What the Court Didn't Hear

The Supreme Court today declined to hear a case in which Christian parents of seventh graders in a school in Contra Costa, CA, claimed that a three-week course in Muslim culture, taught in the Fall of 2001, was tantamount to teaching religion. (Good timing or bad; let your personal Fall 2001 politics decide.)

This must be one of the few times that Christians have used the Separation of Church and State doctrine this way. Usually, it’s the atheists complaining about Christians and school prayer, religious groups meeting on school property or using public resources, etc. Oh, I have no objection to this. I think it’s good for Christians to familiarize themselves with the Constitution whenever possible. Maybe then they’ll begin to realize that it is designed to protect the minority from the tyranny of the majority (or the tyranny of the word police).

The teacher responsible for teaching students Muslim culture had a three week set of lessons that included giving up candy or TV for a day to simulate fasting during Ramadan, asking them to use Muslim names, and asking them to recite prayers they had been asked to learn. This teacher did well, as far as I can see, to teach so interesting a class. She also fairly well simulated the way Arab Muslim children traditionally acquired language skills: by reciting the Quran. Yeshiva kids learn Hebrew similarly. Seems to me if you’re attempting to teach 7th graders “culture”, then this is the way to do it. Some would spitefully argue that the teacher omitted the part where Muslim kids learn terrorist tactics. Well, you can take your spite and stuff it.

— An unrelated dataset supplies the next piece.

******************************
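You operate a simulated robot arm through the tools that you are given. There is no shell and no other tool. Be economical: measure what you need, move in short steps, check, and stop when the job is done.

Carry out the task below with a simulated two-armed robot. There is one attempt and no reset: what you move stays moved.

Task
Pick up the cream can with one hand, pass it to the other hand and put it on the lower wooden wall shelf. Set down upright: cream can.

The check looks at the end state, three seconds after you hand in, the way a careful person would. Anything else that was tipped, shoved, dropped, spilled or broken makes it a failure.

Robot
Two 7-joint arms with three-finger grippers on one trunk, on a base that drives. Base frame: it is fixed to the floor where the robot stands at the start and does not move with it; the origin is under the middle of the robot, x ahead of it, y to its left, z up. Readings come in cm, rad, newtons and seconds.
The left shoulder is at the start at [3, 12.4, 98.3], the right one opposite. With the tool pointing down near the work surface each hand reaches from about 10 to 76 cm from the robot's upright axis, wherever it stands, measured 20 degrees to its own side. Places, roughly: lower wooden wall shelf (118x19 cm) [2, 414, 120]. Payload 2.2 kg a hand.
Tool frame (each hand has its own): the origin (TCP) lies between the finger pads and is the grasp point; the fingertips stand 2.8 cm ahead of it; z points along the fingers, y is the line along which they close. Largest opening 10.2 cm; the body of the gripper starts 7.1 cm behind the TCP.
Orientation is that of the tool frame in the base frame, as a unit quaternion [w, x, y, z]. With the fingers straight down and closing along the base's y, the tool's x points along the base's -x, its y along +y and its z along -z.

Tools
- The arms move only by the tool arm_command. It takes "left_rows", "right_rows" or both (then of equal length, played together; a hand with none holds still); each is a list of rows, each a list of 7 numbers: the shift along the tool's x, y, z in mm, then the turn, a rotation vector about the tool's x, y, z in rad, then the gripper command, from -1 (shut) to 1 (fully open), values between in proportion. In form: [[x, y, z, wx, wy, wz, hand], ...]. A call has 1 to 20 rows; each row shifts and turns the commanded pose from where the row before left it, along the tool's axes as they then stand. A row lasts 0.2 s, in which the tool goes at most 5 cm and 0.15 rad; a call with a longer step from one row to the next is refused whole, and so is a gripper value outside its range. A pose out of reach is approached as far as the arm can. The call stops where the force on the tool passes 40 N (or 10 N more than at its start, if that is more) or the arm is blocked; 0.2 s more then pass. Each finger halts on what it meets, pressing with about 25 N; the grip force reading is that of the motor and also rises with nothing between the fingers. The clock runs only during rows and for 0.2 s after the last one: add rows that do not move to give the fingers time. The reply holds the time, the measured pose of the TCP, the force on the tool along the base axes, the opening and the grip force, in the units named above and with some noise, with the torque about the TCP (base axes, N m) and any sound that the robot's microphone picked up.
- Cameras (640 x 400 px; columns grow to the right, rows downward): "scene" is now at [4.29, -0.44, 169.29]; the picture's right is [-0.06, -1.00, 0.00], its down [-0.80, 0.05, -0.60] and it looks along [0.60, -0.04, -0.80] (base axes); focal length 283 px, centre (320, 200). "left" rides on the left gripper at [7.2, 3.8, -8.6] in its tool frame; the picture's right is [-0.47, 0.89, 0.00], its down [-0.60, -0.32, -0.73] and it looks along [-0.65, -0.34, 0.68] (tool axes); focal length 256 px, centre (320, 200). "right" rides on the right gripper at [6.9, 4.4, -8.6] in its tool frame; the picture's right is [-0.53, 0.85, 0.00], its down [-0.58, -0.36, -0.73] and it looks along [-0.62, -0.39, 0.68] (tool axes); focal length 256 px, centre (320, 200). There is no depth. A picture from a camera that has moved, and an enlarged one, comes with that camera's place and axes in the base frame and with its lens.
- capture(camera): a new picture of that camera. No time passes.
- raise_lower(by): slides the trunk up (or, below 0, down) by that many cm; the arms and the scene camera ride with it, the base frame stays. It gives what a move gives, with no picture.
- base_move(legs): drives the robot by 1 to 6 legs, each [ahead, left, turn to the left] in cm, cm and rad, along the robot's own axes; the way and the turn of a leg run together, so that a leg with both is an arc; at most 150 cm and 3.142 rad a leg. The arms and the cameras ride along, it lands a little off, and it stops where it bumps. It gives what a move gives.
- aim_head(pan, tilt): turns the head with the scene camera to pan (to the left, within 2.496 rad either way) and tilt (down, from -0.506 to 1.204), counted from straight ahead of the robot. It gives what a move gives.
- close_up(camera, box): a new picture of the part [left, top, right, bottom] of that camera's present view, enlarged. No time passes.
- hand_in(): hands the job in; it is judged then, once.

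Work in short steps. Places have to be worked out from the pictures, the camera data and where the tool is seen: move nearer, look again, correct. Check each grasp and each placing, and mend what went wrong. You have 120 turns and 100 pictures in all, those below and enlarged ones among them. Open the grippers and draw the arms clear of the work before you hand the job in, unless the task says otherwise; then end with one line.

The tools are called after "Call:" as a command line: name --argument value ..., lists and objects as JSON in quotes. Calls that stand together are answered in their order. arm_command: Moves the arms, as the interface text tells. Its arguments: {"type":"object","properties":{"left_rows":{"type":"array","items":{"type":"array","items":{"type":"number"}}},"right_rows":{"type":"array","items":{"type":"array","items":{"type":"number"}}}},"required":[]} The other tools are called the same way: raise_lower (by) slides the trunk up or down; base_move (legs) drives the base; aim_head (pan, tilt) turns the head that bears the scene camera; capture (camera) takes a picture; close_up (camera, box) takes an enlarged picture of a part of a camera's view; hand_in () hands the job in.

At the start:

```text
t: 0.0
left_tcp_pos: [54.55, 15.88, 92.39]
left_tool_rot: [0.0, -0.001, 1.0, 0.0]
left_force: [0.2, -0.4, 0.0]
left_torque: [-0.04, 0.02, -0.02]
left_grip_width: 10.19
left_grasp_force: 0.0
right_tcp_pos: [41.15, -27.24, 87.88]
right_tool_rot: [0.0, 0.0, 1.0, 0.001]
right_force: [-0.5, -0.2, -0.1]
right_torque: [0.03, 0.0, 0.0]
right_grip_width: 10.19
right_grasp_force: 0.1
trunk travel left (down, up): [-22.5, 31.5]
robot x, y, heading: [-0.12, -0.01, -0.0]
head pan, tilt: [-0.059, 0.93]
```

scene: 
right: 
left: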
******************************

The more kids learn, the better off they are, even if they come to conclude that those “other” people are wrong or stupid for believing what they believe. What Christians can’t tolerate is that anyone would believe that Christian beliefs are inferior. They do not apparently want to put this to the test, do they? Obviously they’re worried about that assumption or they wouldn’t care what other religious opinions were conveyed in schools. I can argue the same point for Muslims, who are often quite intolerant of other religions, and would never sanction their teaching in “public” schools in Saudi Arabia, or in the Middle East, in general. Let’s arm wrestle for who’s superior.